What to do:
For this exercise, write out exactly, and only, the lines running from the line that contains "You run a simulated" through the line that contains "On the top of". Give them as a JSON list of strings, one for each line, with blank lines left out.

Data block:
..............................
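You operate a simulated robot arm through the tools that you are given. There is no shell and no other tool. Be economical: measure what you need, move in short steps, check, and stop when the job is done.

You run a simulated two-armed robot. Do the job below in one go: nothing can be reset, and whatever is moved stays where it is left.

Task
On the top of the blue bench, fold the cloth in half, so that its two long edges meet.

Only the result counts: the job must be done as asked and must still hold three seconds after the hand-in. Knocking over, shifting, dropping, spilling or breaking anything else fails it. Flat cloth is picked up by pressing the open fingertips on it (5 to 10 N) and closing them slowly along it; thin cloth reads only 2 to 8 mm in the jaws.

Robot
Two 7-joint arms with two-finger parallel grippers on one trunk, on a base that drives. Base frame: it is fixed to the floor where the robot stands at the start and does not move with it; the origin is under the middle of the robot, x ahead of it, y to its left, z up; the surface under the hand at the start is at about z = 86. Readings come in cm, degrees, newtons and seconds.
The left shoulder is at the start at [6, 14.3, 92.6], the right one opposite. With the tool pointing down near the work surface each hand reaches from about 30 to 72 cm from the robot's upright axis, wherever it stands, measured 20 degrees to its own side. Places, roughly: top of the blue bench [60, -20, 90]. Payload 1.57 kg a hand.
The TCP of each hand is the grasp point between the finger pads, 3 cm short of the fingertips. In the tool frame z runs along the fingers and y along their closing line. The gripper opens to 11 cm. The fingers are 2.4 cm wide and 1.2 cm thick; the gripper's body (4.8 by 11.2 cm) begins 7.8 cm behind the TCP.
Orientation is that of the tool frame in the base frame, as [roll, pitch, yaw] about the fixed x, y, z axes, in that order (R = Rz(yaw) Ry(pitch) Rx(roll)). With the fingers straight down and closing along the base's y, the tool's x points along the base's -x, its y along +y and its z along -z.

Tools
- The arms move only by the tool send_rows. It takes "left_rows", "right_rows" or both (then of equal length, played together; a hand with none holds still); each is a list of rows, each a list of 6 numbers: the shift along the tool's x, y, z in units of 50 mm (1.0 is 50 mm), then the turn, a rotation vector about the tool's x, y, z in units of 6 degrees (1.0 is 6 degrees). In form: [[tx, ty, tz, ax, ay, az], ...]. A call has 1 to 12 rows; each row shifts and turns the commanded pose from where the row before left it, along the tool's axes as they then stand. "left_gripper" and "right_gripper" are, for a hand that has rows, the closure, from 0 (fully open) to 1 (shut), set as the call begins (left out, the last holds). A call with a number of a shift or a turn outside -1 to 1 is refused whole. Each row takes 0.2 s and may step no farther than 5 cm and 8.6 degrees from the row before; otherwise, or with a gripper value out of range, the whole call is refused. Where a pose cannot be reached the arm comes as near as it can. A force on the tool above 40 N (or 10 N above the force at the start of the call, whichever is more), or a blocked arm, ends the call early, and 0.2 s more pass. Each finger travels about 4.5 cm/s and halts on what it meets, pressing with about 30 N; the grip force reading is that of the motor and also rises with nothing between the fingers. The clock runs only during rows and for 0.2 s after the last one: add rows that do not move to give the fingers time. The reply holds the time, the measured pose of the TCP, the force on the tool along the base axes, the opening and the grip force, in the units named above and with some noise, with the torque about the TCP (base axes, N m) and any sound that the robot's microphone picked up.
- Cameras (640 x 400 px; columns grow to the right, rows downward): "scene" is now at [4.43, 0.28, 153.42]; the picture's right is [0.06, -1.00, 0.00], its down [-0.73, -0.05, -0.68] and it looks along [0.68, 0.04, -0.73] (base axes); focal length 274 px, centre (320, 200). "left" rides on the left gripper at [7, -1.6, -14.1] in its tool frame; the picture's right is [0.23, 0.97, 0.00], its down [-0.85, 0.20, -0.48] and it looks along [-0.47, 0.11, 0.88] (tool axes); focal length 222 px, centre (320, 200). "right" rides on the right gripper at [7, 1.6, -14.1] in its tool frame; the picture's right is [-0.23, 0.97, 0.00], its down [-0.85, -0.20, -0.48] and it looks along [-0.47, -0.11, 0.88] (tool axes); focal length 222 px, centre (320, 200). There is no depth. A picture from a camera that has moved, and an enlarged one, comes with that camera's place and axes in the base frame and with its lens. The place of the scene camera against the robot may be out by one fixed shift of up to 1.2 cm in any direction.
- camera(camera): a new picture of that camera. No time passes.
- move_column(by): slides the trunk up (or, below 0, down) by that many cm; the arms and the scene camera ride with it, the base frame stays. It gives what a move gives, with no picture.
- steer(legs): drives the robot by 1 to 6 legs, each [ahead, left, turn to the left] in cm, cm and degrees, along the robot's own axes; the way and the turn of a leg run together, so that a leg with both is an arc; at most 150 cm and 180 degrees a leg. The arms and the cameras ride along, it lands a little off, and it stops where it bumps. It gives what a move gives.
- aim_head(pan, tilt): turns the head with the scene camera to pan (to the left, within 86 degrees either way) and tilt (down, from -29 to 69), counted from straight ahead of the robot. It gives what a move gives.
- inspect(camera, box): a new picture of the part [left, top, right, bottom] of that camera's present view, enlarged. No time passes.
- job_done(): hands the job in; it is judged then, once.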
..............................
The reply:
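[
  "You run a simulated two-armed robot. Do the job below in one go: nothing can be reset, and whatever is moved stays where it is left.",
  "Task",
  "On the top of the blue bench, fold the cloth in half, so that its two long edges meet."
]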